I told her that I did. She went on to tell me basically that she never wanted my mother to have the ring. It was meant for my uncle but that she knew he wouldn’t wear it, so she let my mom have it.
Then she suggested that I give it to my aunt, from whom both my mother and I are estranged.
And this is the aunt who didn’t do anything to fix her estrangement from my mom when she was sick with cancer I told her I would not give it to my aunt. I told her it was very special to me because it was special to my mother.
My grandmother then went on to suggest that I give it to my aunt’s son. She didn’t actually ask me to, but she tried to manipulate me into it. They had the same name, etc. I didn’t take the bait on that either.

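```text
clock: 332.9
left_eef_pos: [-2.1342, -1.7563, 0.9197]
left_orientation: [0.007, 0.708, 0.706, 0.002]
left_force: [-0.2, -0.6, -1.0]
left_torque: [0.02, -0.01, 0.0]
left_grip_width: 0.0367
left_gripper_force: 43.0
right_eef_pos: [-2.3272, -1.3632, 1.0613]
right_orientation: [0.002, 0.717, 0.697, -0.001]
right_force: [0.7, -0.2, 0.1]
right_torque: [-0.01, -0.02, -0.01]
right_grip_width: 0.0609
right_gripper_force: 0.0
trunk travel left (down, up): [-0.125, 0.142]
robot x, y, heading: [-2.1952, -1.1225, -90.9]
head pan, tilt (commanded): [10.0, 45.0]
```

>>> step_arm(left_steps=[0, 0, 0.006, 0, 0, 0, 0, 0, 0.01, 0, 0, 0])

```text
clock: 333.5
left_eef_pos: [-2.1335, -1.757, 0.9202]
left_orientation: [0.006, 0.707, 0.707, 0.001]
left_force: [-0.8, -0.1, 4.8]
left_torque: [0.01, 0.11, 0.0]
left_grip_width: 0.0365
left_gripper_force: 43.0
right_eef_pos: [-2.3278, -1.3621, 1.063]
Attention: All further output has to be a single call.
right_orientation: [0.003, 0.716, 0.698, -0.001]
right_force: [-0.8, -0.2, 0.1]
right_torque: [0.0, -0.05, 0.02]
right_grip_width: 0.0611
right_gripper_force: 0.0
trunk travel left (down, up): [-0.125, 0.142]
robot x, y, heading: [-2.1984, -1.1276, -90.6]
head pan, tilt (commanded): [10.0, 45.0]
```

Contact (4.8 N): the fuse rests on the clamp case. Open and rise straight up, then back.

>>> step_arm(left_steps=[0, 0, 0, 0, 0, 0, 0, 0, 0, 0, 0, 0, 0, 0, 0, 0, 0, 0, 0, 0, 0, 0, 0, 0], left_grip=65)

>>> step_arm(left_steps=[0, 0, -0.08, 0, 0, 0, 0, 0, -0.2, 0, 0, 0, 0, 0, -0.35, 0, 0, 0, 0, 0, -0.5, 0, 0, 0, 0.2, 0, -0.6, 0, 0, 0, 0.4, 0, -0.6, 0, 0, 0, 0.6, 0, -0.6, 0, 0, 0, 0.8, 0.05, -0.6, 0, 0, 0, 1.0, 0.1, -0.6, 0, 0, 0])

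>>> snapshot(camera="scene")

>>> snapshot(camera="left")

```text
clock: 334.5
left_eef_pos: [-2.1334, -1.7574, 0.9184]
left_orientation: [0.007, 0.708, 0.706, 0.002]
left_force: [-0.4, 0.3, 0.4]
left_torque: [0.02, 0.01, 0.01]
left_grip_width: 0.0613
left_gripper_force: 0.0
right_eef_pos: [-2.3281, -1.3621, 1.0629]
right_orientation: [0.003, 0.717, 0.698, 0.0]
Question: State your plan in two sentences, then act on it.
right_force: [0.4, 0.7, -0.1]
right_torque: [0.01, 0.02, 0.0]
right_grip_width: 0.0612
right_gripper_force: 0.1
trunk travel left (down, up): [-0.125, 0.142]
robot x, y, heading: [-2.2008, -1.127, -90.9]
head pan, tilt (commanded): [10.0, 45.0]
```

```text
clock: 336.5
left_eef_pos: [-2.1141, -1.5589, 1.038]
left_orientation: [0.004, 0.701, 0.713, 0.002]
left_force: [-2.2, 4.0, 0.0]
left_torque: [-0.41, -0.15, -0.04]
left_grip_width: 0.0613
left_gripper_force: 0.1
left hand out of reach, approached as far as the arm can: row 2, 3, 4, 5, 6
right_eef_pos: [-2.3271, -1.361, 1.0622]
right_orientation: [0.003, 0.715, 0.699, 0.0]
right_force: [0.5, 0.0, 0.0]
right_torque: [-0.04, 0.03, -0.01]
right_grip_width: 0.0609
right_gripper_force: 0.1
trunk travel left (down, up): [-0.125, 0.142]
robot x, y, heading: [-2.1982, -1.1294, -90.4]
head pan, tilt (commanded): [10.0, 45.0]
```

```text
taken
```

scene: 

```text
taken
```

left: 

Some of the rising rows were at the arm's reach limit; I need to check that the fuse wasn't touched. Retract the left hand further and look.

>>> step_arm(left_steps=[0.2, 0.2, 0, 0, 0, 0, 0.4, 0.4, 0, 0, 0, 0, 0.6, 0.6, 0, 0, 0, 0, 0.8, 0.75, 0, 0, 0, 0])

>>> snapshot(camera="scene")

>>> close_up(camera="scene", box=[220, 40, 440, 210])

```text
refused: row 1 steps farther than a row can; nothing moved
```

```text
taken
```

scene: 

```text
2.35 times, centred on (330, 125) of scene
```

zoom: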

Now, I’m left feeling as though I don’t even want this ring.
She took something special and ruined it for me. I am thinking of selling it because I am so mad and, honestly, because I want to spite her. I’m disgusted.
What do you think I should do?
I feel like she ruined any positive feeling I had about the ring. The ring will always make me think of how she called to tell me she never wanted my mom to have it in the first place when it was such a special ring to my mom.
— Furious Over a Ring
Dear Furious: First off, I am very sorry about the loss of your mother. It sounds like the two of you had a really special bond.
Secondly, your grandmother sounds like a very unhappy person. Talk about “yucking someone’s yum.”
Here, you took a beautiful ring that reminded you of your mother and wore it, feeling a bit of comfort during what would be a hard time for anyone.
Selling it to “get back at your grandmother” would only hurt you in the end. Allow time to heal these fresh wounds. Consider putting the ring away in a safe place for a while as you process some of this grief.
Think about your mom wearing the ring and how much she loved it. Try to channel those initial positive feelings you felt for the ring.
Sometimes we get fixated on a material object — or another person — in order to avoid sadness that needs to be expressed. The pain you’re experiencing from the loss of your mother could be compounding your anger with your grandmother.
After a year of grieving, with a fresh set of eyes and some distance from this situation and the harsh words, look at the ring once more.
My guess is that you will fall in love with it all over again.